## start

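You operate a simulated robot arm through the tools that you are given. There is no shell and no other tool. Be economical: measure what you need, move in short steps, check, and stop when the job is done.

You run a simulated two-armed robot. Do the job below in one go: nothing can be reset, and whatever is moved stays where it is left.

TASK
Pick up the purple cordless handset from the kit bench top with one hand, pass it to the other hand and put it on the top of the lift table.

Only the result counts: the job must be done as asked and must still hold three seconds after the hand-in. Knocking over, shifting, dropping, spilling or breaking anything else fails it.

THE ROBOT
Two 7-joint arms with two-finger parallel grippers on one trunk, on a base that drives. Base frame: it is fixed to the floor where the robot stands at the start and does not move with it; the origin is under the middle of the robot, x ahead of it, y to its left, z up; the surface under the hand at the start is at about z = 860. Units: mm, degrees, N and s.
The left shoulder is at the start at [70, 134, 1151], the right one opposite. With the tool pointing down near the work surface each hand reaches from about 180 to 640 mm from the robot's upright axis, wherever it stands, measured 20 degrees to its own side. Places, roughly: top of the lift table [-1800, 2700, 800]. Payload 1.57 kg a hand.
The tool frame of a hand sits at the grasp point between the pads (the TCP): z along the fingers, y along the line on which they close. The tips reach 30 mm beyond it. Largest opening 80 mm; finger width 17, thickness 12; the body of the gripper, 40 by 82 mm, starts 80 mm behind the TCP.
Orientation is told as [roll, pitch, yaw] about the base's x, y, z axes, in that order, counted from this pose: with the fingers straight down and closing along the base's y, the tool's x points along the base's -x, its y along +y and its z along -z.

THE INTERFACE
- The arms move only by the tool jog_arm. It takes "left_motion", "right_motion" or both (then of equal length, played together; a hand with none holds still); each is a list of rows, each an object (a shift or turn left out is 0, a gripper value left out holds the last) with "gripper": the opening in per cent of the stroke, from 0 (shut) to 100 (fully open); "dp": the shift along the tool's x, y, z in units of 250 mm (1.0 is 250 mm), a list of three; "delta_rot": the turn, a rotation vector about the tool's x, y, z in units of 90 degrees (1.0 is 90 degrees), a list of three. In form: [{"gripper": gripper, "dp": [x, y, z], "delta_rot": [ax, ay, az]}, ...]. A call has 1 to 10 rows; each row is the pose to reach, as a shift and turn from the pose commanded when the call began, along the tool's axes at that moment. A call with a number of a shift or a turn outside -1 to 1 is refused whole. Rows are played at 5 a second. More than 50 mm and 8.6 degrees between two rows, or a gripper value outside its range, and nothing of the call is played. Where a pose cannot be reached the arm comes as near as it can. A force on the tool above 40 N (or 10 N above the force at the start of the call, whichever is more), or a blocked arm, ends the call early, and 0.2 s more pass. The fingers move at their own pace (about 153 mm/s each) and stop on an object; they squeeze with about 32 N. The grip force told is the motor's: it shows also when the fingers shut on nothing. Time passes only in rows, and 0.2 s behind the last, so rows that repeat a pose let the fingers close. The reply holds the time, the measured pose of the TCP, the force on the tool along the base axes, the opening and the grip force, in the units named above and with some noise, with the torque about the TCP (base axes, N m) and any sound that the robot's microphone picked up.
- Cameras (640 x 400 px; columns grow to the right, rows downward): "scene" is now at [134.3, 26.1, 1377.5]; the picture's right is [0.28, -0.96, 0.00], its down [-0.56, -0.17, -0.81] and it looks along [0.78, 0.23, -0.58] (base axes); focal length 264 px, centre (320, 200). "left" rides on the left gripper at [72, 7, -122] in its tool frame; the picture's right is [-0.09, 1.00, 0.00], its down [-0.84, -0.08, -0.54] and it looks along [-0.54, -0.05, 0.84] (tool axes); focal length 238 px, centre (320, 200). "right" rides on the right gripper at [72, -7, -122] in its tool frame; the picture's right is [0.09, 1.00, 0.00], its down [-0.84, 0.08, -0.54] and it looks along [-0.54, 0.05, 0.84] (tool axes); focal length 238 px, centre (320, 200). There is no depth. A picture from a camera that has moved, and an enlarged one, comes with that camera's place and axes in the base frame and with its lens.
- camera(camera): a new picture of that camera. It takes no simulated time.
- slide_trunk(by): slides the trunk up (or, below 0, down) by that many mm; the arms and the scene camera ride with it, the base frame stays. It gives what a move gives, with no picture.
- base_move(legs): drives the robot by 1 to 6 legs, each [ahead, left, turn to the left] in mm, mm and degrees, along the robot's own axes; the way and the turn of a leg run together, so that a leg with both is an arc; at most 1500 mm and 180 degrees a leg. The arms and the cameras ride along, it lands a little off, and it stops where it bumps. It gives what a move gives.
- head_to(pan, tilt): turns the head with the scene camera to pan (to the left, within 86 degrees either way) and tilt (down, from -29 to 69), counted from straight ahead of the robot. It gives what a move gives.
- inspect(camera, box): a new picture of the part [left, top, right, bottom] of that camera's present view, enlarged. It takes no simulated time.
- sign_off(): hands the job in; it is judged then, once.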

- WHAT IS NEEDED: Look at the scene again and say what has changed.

## end

- WHAT IS NEEDED: Return exactly the lines from the line that has "The tool frame" to the line that has "THE INTERFACE", both of them included.

- EXERCISE SOLUTION:
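The tool frame of a hand sits at the grasp point between the pads (the TCP): z along the fingers, y along the line on which they close. The tips reach 30 mm beyond it. Largest opening 80 mm; finger width 17, thickness 12; the body of the gripper, 40 by 82 mm, starts 80 mm behind the TCP.
Orientation is told as [roll, pitch, yaw] about the base's x, y, z axes, in that order, counted from this pose: with the fingers straight down and closing along the base's y, the tool's x points along the base's -x, its y along +y and its z along -z.

THE INTERFACE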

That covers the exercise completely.